Hippo Holdings Inc. insider Guy Zeltser, the company's Chief Financial Officer, reported sales of common stock on 09/17/2025 executed under a Rule 10b5-1 trading plan dated June 18, 2025. The Form 4 shows two sale line items totaling 5,177 shares sold at weighted average prices of $37.4569 and $38.045, leaving the reporting person with 74,861 shares beneficially owned after the transactions.
The filing notes that the remaining holdings include 65,817 RSUs. The reporting person certified the sales and provided undertakings to supply trade-level details on request.
Hippo Holdings Inc. (HIPOW) submitted a Form 144 disclosing a proposed sale of 5,177 common shares by a person for whose account the securities are to be sold. The shares have an aggregate market value of $192,636.17 based on the filing, against 25,028,054 shares outstanding. The proposed approximate sale date is 09/17/2025 on the NYSE. The shares were acquired from the issuer as restricted stock units on 02/15/2025 and were paid in full on that date. The filer reports no securities sold in the past three months for the account.
Hippo Holdings Inc. expanded its Board of Directors from nine to ten members and appointed Laura Hay as a Class I director and Susan Holliday as a Class III director, both effective October 1, 2025. Hay’s initial term runs through the 2028 annual meeting of stockholders, while Holliday’s runs through the 2027 annual meeting.

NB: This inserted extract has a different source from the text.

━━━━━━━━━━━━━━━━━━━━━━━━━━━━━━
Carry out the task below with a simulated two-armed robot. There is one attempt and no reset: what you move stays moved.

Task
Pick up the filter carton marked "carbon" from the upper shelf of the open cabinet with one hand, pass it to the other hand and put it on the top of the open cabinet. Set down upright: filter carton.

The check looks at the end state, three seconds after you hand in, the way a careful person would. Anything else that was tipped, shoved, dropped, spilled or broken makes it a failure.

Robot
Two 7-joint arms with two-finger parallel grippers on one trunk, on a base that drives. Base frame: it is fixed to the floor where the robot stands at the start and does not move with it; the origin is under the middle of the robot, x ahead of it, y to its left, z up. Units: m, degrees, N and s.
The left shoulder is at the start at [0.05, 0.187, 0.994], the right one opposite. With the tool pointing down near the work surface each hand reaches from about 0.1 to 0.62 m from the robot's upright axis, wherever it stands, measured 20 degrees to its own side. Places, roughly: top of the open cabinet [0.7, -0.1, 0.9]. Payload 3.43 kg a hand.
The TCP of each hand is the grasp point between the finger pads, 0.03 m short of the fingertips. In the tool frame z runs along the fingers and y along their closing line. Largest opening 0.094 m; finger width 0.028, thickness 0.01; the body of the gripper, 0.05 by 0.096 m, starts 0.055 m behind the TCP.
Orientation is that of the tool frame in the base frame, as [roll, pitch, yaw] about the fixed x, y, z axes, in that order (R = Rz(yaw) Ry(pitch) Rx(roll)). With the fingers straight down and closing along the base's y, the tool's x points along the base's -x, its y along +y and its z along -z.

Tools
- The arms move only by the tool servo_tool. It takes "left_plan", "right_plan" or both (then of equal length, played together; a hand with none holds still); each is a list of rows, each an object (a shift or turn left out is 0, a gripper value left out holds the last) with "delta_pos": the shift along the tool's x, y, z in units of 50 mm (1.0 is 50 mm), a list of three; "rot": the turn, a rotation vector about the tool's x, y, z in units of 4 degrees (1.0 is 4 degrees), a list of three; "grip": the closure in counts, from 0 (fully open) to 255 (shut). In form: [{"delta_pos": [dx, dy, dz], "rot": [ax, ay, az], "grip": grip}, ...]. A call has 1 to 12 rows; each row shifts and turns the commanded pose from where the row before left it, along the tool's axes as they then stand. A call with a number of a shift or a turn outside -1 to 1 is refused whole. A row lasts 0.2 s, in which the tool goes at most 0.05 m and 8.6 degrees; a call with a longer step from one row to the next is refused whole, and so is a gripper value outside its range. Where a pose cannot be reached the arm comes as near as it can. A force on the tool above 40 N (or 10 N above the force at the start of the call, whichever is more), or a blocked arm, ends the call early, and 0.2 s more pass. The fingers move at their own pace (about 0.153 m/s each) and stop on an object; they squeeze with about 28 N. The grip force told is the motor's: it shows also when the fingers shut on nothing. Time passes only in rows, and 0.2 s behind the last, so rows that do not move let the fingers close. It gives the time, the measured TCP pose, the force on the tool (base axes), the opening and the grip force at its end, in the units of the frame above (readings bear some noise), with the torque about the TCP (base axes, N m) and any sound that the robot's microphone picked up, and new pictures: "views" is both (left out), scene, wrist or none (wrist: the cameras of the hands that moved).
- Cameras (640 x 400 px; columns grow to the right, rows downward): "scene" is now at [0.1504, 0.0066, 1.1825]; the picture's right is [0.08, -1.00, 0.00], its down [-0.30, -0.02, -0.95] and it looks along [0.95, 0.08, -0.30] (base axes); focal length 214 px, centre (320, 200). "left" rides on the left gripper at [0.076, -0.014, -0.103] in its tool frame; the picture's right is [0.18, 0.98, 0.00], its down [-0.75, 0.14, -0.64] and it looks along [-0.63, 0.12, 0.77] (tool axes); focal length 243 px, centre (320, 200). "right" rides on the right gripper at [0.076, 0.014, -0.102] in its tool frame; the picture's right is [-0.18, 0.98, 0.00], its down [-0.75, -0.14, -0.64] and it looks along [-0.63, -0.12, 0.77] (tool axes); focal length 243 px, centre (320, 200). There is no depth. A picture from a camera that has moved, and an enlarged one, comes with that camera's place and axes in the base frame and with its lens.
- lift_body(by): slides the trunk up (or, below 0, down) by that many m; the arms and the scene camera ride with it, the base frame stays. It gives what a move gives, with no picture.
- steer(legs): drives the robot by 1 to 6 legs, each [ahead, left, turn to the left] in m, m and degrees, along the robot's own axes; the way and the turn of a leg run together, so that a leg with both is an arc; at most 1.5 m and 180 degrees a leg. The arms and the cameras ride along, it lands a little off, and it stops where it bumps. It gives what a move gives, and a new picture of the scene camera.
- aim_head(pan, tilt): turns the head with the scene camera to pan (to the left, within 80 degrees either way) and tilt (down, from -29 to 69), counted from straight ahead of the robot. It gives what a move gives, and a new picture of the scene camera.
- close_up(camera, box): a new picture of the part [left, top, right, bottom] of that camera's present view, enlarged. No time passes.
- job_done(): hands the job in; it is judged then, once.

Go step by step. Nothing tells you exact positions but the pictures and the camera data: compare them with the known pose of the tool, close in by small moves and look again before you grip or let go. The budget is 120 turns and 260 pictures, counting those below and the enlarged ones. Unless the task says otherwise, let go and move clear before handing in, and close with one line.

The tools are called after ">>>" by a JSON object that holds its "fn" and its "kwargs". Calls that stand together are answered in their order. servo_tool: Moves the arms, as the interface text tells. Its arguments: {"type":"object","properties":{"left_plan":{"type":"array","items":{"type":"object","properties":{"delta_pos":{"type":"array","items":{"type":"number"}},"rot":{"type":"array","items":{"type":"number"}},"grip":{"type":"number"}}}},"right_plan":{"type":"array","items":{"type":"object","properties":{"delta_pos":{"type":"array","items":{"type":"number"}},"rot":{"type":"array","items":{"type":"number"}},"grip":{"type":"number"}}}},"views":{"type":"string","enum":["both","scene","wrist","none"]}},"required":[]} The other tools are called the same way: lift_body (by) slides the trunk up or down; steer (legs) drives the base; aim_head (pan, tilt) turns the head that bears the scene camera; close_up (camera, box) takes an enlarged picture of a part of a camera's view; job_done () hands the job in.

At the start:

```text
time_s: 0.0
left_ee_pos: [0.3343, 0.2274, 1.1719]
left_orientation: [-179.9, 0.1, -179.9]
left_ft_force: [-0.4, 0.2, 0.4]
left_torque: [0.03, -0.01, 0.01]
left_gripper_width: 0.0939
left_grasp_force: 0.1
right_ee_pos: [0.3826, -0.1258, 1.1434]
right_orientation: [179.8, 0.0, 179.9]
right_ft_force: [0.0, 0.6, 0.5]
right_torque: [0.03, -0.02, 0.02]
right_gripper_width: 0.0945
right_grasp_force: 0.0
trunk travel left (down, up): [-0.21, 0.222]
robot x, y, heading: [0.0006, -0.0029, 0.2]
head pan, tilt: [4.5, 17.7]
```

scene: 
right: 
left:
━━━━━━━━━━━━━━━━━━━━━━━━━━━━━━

Both new directors will serve on the Audit, Risk, and Compliance Committee, with Hay also joining the Nominating & Corporate Governance Committee and Holliday joining the Compensation Committee. Each will receive annual cash retainers of $60,000 for Board service, $10,000 for Audit Committee service, plus $4,000 for Hay’s governance role and $6,000 for Holliday’s compensation role.
They will each receive an initial restricted stock unit grant valued at $130,000, prorated from October 1, 2025 to June 3, 2026, vesting in full on June 3, 2026, and will be eligible for recurring annual RSU awards valued at $130,000. All equity awards accelerate in full upon a change in control, and both will enter into the company’s standard indemnification agreement.

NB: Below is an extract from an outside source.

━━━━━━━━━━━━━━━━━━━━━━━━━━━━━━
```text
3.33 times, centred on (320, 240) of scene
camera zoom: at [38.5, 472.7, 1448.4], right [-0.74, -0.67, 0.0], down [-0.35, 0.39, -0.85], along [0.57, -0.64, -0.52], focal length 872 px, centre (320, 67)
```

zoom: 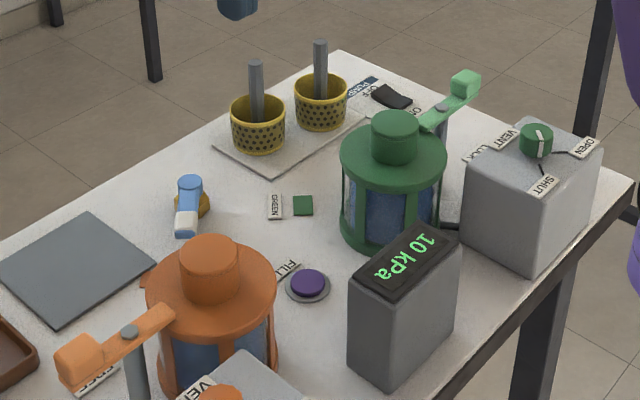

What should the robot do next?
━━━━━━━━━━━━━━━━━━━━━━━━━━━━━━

Thomas B. Akin and related entities reported collective beneficial ownership of 2,405,304 shares of Hippo Holdings Inc. (HIPO), representing 9.61% of the outstanding common stock. The filing breaks ownership down by holder: Thomas B. Akin directly owns 1,221,832 shares (4.9% of the class), Talkot Fund, LP owns 941,060 shares (3.8%), Talkot Partners V, LP owns 7,412 shares (0.0%), Akin Family Foundation owns 125,000 shares (0.5%), Karen Hochster owns 60,000 shares (0.2%), and Kyle Akin owns 50,000 shares (0.2%). The 9.61% figure is calculated using 25,028,054 shares outstanding as of June 30, 2025 per Hippo’s Form 10-Q. The filing states the securities were not acquired to change or influence control and indicates shared voting and dispositive power over the 2,405,304 shares.